Repeat exactly the stretch of lines from the line containing "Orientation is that" through the line containing "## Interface", both included, and nothing else. Format them as a two-column Markdown table, Row for the number and Content for the line, without blank lines.

┌──

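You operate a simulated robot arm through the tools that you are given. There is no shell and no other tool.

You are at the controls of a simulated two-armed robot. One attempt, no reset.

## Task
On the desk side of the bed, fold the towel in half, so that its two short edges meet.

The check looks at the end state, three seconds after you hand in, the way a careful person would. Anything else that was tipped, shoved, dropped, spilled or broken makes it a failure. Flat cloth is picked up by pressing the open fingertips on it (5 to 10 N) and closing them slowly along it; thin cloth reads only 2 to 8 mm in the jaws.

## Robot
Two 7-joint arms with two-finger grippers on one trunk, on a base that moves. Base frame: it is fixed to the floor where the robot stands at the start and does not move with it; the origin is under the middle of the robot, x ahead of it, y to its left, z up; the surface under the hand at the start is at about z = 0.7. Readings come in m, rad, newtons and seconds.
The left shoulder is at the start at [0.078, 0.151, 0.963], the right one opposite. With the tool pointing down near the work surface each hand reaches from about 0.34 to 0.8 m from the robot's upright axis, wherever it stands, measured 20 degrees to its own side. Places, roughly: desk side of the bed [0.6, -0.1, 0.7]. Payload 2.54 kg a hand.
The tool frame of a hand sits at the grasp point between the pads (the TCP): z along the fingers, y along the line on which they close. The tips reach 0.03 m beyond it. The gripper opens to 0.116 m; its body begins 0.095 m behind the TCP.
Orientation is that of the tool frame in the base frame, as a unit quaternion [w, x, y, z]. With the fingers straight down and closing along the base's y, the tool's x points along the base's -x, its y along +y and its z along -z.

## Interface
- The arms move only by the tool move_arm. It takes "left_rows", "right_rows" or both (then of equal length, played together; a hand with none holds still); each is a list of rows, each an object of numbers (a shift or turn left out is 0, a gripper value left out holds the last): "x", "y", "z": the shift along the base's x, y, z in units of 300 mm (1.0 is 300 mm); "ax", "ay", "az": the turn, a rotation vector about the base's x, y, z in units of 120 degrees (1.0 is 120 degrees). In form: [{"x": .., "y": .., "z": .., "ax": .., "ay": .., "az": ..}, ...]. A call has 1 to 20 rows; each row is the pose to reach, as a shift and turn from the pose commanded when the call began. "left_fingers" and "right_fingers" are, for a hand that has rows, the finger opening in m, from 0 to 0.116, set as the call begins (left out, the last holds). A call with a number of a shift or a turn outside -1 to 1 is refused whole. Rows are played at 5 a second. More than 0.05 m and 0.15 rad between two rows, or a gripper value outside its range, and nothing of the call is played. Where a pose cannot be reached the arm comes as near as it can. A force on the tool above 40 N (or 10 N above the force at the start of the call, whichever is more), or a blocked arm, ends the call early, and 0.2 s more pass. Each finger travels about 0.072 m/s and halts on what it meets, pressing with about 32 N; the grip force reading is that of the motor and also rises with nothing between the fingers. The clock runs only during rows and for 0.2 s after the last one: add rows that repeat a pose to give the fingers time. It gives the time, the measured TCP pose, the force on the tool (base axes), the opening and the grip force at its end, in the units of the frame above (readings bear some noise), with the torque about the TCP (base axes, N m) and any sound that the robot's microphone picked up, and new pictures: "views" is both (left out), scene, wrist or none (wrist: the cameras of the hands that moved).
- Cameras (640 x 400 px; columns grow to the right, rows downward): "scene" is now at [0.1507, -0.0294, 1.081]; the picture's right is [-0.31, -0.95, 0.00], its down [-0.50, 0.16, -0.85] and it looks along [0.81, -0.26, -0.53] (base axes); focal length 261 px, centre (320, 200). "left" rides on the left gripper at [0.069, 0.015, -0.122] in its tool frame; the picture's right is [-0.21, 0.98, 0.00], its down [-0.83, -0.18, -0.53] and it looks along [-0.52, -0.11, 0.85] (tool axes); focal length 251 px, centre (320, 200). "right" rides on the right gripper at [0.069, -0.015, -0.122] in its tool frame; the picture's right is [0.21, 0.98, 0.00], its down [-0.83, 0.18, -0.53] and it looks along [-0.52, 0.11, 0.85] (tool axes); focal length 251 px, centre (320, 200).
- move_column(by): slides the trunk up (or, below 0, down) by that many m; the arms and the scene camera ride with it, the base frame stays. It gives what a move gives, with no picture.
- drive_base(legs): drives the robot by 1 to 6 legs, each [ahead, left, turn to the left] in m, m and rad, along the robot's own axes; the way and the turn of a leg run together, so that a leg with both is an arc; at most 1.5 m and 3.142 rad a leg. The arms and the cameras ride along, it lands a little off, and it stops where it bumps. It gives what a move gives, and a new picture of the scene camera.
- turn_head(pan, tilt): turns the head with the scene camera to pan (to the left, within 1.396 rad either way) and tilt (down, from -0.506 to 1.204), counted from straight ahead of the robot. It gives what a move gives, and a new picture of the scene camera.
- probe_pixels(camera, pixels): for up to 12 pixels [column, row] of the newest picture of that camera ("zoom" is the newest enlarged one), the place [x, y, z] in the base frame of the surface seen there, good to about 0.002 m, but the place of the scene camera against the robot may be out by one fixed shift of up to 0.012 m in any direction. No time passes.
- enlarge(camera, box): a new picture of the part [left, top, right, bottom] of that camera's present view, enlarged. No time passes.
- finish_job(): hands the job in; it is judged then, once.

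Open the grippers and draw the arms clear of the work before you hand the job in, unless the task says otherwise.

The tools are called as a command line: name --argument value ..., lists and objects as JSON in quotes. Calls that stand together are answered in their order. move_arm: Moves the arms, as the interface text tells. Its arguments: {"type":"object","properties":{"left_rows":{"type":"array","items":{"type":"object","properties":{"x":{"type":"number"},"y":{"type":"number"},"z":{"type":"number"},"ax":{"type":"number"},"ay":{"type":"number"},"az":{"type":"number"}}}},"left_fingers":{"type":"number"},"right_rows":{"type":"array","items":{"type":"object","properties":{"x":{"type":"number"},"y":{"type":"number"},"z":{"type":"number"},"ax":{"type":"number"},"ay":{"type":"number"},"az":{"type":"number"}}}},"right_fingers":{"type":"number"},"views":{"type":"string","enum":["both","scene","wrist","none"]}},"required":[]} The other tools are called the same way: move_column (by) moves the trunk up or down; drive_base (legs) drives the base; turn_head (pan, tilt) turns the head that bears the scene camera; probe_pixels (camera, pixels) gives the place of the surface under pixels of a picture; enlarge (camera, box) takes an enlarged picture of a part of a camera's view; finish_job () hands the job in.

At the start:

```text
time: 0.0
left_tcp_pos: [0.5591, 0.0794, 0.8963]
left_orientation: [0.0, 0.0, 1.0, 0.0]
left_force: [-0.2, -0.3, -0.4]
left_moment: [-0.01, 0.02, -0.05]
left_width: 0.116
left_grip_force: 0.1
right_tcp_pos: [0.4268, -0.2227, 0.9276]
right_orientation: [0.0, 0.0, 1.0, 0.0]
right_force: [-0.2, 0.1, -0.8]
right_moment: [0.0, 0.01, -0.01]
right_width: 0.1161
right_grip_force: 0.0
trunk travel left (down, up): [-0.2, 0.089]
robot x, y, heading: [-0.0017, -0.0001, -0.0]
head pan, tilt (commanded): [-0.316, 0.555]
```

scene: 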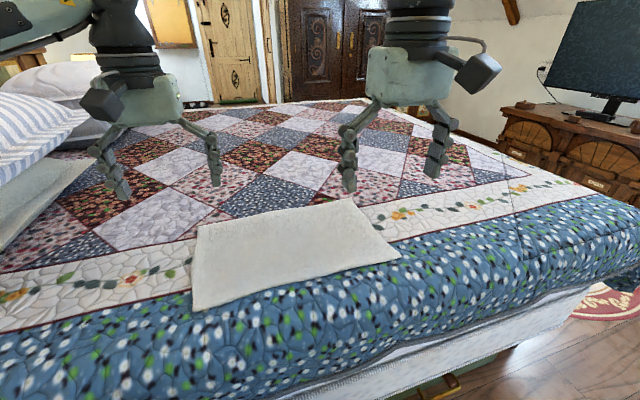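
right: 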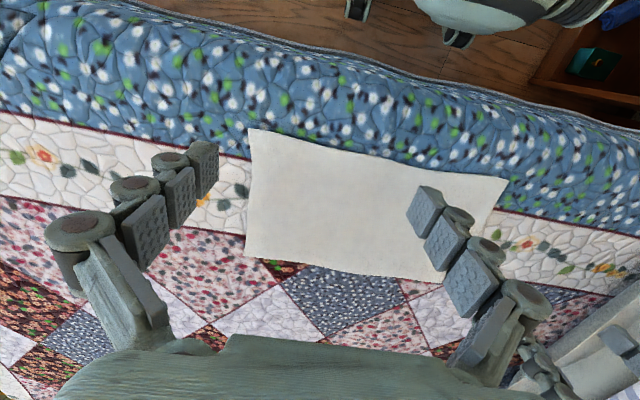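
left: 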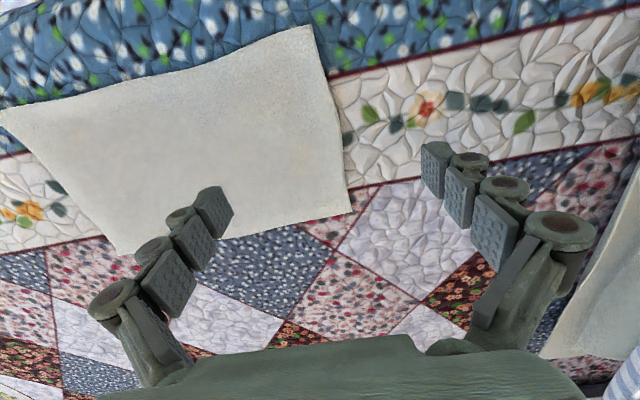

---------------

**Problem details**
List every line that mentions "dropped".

└──

**Exercise response**
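| Row | Content |
|---|---|
| 1 | Orientation is that of the tool frame in the base frame, as a unit quaternion [w, x, y, z]. With the fingers straight down and closing along the base's y, the tool's x points along the base's -x, its y along +y and its z along -z. |
| 2 | ## Interface |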